TOM CLARK
Donald Hall, the big-time English professor at Michigan, had some super-favorite students, and I wasn’t one of them. Number one was Jane Kenyon, whom he married. Another was Tom Clark, who became poetry editor of the Paris Review at 22, thanks to Hall.
Hall wrote in A Carnival of Losses: “Tom Clark was the best student I ever had.

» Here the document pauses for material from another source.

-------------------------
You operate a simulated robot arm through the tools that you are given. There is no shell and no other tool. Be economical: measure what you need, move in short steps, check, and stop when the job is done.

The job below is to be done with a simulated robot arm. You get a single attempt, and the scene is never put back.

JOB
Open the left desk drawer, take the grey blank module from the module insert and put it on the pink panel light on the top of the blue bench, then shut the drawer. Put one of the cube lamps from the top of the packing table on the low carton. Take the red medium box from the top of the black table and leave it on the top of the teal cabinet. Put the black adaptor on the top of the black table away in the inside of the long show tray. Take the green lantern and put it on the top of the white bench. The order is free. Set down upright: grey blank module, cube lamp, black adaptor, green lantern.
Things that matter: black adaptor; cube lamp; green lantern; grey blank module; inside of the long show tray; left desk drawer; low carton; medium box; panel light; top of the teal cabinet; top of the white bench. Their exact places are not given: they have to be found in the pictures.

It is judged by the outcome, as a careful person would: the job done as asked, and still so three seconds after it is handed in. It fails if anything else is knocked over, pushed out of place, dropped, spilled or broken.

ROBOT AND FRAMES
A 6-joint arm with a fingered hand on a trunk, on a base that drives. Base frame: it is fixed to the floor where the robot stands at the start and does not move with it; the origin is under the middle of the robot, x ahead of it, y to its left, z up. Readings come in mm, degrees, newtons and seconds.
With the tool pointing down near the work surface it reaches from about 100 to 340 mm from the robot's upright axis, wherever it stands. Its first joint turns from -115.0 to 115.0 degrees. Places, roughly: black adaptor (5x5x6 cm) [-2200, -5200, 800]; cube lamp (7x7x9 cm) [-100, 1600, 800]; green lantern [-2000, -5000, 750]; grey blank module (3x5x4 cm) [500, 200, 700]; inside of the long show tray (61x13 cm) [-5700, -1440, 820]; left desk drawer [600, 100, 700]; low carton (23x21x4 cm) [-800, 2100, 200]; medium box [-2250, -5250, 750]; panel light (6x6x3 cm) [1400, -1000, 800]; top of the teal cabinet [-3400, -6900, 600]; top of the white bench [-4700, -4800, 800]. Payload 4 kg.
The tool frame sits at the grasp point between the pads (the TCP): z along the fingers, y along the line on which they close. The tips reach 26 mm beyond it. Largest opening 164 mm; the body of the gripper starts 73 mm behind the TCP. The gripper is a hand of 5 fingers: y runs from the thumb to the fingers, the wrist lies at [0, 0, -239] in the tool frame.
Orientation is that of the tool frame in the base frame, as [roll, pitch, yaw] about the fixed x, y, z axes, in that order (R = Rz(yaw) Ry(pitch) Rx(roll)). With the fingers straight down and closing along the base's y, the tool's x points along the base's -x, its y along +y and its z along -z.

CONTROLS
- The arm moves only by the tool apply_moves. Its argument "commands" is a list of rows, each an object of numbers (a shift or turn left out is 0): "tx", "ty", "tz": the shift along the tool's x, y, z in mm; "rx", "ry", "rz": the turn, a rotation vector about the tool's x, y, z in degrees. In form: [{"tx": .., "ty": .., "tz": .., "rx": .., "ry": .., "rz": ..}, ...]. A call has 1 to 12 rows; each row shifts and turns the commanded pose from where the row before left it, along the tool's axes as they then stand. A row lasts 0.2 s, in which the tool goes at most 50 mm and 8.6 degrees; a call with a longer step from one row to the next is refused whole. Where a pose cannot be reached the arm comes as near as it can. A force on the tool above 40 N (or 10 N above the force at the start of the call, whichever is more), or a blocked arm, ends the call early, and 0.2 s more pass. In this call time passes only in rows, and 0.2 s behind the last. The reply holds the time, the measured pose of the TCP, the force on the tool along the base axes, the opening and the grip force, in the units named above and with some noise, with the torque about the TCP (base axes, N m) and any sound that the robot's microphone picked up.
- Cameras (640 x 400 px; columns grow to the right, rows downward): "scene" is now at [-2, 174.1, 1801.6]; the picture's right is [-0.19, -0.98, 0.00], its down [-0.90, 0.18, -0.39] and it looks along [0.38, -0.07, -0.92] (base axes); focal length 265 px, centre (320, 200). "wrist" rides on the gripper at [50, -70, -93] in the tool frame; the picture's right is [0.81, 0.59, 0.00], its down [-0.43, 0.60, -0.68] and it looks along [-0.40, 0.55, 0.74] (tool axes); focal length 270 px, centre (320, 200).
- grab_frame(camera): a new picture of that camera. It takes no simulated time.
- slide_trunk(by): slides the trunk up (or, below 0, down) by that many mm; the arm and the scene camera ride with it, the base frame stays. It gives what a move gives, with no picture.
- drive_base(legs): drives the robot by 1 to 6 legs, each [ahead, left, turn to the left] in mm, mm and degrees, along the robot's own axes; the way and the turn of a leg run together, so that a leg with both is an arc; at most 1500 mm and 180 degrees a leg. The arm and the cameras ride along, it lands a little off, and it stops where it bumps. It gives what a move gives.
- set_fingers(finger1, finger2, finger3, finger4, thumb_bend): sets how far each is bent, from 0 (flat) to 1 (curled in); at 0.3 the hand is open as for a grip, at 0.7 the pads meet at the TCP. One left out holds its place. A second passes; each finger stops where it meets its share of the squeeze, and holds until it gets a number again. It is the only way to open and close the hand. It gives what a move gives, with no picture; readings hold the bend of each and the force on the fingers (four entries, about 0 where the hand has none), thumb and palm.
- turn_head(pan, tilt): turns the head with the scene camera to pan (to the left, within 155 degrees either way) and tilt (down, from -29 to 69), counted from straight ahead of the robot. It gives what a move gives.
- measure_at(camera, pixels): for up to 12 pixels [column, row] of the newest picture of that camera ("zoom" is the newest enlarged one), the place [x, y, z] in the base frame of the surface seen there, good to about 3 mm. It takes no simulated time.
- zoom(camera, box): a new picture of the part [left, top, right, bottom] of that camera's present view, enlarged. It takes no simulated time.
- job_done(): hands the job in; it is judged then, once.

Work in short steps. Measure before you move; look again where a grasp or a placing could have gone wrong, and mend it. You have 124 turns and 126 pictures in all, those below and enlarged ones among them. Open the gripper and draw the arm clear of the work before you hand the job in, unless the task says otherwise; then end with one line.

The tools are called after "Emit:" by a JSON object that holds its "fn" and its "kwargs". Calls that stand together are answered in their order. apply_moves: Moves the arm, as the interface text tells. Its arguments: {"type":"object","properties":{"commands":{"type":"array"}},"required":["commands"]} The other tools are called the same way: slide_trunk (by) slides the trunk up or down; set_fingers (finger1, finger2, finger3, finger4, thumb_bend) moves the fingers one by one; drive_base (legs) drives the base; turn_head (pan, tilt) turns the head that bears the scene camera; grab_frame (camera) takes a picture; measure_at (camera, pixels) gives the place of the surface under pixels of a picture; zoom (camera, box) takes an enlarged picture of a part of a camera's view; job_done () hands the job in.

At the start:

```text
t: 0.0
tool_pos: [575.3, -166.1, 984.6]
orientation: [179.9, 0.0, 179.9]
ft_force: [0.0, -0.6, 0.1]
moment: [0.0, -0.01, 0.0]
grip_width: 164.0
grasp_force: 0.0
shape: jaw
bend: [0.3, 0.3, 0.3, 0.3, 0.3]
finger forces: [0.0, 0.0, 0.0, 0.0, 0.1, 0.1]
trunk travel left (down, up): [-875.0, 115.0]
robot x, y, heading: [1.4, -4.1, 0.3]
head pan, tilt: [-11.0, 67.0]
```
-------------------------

As a senior at the University of Michigan he wrote a 44-page paper about the structure of Ezra Pound’s Cantos, replete with Chinese characters — Tom’s back hurt from carrying Chinese dictionaries — and Greek, neatly ball-pointed . . . His paper went further into Pound’s structure of improvisation than anyone else had done.”
Clark was at Michigan seven years before me. I bought his first poetry book, Stones, shortly after it came out in 1969. I hitchhiked to Bolinas, but Clark wasn’t there. (I met Lewis Warsh instead, another poet.) I had a poem in The World, an East Village mag, and was thrilled. I wrote some more poems.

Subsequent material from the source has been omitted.